The Department for Infrastructure has urged people not to travel unless it is “absolutely essential”, saying there will only be limited gritting on a small number of roads including the M1, M2, A1 and A4.
Speaking at City Hall this afternoon, Nipsa general secretary Carmel Gates said strike action will grow if demands aren’t met.
“They know we are under-funded and we don’t have enough money for services, and we are not going to accept anything less than we need.
“If today does not make Heaton-Harris take notice, if today does not make him pass over the money, then we will be back here and increase and become bigger and bigger.
She finished her speech outside Belfast City Hall by chanting: “Workers united will never be defeated.”
Irish Congress of Trade Unions (Ictu) assistant general secretary Gerry Murphy also addressed the crowds at Belfast City Hall and he called on Heaton-Harris to end his “failed political strategy” and award a pay rise to workers.
Mark McTaggart of the Irish National Teachers’ Organisation said Donaldson was keeping Stormont in suspension because of his concerns over the Irish Sea border.

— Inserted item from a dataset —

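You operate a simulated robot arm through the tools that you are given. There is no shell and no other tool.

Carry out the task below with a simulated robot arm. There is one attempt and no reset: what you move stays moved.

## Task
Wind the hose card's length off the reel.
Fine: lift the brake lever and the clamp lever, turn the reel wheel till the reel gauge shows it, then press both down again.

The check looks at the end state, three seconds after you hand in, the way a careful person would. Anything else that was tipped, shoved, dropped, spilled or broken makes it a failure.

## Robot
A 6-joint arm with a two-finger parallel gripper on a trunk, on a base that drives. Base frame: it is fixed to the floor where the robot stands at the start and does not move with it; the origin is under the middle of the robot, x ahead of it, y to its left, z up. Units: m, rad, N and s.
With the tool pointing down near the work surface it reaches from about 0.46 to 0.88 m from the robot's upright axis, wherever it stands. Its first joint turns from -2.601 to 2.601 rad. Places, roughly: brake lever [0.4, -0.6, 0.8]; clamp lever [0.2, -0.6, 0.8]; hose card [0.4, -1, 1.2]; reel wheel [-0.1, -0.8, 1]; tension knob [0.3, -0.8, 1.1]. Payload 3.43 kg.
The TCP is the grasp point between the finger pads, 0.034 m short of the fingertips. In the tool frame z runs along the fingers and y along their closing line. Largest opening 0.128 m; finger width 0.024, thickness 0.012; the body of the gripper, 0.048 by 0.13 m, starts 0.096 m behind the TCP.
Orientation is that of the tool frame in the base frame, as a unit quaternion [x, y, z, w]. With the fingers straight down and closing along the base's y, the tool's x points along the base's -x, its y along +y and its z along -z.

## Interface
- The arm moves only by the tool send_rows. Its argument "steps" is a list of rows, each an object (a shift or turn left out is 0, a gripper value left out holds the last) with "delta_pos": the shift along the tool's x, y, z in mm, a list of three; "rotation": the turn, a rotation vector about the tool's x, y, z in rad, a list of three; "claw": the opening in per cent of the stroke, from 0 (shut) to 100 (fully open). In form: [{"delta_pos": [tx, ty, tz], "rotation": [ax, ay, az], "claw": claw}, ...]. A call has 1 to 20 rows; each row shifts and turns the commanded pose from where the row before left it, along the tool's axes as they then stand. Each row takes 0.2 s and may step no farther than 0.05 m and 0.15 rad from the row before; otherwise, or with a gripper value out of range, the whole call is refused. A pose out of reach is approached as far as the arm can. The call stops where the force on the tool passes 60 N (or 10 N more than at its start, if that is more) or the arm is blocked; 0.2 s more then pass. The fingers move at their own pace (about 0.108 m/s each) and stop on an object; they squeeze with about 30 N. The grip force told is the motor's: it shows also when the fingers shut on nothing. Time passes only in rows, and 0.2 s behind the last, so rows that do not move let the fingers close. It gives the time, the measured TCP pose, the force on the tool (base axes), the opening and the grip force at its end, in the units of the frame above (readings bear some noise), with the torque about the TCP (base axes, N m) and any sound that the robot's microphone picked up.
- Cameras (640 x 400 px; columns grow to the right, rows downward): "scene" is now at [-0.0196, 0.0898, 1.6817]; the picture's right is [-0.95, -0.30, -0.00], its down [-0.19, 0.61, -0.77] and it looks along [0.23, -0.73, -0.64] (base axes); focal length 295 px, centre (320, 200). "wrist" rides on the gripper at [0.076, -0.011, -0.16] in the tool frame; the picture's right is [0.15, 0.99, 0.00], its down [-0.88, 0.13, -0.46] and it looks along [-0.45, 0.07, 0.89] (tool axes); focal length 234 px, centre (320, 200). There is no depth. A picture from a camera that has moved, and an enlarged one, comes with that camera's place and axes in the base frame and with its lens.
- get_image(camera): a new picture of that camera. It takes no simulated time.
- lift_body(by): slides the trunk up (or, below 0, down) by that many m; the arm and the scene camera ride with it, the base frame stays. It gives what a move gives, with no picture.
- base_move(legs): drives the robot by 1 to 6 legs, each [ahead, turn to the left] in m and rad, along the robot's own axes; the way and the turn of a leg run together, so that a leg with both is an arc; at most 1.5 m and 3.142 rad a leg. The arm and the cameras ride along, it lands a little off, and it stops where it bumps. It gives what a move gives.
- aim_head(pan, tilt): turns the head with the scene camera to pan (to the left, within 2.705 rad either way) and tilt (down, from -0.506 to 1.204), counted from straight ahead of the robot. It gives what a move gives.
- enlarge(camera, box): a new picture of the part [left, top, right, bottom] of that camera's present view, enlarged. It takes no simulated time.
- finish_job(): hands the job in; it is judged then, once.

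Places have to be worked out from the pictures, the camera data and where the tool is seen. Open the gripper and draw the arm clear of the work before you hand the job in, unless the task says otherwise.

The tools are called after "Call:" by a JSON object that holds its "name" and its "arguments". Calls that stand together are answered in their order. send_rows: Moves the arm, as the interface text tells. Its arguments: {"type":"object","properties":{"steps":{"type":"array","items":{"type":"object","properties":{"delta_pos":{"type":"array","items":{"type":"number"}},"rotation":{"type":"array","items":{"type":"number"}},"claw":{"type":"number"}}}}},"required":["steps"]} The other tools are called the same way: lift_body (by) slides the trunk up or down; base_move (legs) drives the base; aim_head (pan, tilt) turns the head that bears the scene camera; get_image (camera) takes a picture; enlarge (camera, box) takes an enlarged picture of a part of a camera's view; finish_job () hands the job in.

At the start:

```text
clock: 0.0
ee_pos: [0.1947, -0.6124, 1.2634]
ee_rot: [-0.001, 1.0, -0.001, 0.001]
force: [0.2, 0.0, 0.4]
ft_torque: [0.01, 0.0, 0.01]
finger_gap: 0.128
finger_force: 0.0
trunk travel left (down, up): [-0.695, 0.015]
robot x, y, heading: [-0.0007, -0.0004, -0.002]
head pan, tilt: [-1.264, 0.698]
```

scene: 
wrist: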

He added: “Yet he is more than happy to have a sea border for pay for public sector workers.”
Justin McCamphill from the NASUWT added: “To the DUP, we say get back into government.
“We fully understand that there are issues arising from Brexit that are problematic but these issues must be addressed within the agreed political framework.
“The Tories have taken our money, the DUP should not take our hope.”
Following today’s action, Unite has confirmed industrial action by its members will continue in the absence of any move by Heaton-Harris to release the funds it says are necessary to provide a cost-of-living pay increase.
Representatives of the three public transport unions participating in the action – Unite, GMB and Siptu – will meet tomorrow to agree the next steps in their industrial campaign.